Michael Jackson offers a most dramatic example. There is no denying his great talent, as a singer, dancer and songwriter, his ability to touch something in the hearts and spirits of millions of people around the world.
And there is no denying that his success allowed him to live life in ways that were eccentric, to put it mildly.
Did the lack of a normal childhood induce a desire to remain childlike forever? Did great success early on breed carelessness about money and much else? How much suffering was endured behind the façade?
And who would want to trade lives with Farrah Fawcett? Famous early on for her incredible hair and good looks, her abilities as an actress were questioned.
Should she have cared?

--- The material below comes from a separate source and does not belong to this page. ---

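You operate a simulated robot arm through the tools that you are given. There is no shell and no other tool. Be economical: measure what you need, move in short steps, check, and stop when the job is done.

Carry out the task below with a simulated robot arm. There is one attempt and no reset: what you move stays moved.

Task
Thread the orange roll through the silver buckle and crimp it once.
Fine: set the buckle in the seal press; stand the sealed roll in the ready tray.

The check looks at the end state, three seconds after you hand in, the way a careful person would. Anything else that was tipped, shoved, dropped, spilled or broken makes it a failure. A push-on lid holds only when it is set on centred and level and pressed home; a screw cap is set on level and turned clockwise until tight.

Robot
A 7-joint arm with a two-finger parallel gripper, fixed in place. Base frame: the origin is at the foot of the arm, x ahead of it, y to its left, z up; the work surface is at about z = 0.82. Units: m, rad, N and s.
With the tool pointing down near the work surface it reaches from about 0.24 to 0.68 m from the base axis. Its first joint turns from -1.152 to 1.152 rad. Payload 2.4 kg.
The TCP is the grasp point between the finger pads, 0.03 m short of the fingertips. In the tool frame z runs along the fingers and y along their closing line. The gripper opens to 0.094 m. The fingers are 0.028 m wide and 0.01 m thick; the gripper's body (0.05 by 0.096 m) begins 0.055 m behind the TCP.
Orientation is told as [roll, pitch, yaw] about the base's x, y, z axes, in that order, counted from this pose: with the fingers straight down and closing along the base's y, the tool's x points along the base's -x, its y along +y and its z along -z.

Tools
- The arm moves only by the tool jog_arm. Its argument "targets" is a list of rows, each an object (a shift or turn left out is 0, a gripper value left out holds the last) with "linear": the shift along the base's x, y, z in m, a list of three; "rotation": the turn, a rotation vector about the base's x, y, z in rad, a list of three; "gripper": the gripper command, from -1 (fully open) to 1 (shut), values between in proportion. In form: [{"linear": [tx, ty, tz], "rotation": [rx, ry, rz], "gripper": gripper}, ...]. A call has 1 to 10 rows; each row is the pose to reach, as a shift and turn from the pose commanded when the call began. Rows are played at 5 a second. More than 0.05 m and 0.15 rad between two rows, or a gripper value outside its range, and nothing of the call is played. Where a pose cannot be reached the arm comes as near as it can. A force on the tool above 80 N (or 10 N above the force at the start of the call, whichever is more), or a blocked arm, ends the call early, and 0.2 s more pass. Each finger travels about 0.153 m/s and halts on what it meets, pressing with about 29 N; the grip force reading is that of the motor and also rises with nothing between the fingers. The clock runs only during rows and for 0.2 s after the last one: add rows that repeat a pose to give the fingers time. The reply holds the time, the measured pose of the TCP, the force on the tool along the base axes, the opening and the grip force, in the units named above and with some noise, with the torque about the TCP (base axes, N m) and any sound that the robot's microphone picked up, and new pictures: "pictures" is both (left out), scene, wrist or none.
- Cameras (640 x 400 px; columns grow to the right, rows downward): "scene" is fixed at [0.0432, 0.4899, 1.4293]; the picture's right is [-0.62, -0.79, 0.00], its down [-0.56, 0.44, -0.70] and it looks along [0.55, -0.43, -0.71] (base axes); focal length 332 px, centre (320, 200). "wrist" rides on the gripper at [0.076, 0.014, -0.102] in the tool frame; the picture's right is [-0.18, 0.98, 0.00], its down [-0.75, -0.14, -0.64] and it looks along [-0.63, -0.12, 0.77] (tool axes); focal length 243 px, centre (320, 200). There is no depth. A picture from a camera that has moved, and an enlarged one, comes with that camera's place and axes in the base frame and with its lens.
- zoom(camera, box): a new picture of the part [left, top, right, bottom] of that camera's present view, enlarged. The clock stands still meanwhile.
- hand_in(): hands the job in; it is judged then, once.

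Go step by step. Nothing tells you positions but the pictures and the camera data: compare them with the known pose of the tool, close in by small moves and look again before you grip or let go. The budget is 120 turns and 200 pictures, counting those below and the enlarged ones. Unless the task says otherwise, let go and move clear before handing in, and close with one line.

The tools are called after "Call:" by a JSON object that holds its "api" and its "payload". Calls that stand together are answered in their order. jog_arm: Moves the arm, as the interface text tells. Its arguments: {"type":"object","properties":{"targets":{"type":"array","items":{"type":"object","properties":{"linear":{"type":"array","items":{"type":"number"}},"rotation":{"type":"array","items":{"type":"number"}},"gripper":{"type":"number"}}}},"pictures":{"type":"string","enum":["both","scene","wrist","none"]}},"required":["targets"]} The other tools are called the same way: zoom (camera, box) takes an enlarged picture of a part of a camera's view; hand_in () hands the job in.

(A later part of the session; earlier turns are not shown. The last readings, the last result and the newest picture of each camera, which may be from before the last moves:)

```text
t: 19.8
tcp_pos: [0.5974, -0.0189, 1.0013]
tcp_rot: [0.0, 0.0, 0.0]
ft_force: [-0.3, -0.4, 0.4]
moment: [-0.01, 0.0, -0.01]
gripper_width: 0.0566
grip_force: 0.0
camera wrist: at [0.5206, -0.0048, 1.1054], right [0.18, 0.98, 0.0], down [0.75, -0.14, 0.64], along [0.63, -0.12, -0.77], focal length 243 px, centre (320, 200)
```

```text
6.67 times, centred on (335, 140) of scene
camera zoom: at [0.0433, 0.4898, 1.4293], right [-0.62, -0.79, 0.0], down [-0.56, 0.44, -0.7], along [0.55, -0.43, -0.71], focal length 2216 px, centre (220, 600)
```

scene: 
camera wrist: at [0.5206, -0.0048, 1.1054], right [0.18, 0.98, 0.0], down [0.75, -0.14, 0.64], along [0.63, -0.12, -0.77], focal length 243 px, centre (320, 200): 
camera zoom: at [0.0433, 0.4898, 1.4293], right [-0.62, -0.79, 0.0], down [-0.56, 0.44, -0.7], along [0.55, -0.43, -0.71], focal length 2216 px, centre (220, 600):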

Pop culture can be whimsical. She gained great respect for the way she approached and endured the cancer that ended her life, but was belated respect a sufficient trade-off for dying too young?
And how could Ed McMahon, with a secure high-paying, highly visible job for so many years and all those endorsement deals, have found himself facing possible home foreclosure toward the end of his life? Is there no security in life?
In fact, life, wherever we stand on various ladders measuring wealth, success, respect, or happiness is full of trade-offs and does not come with guarantees.
Maintaining your integrity might or might not help your career. Families offer love and shelter but many families are sadly dysfunctional. A careless move, submitting to temptation (see Mark Sanford) can plunge a life replete with promise into depths of failure and despair.
But those are the things that go with life. To an extent, a person has control of some aspects. But others just happen, completely out of the control of those who are affected. As the insurance company ad campaign says, life comes at you fast.
What's left is integrity, being true to yourself. It may be the only anchor when the storms come.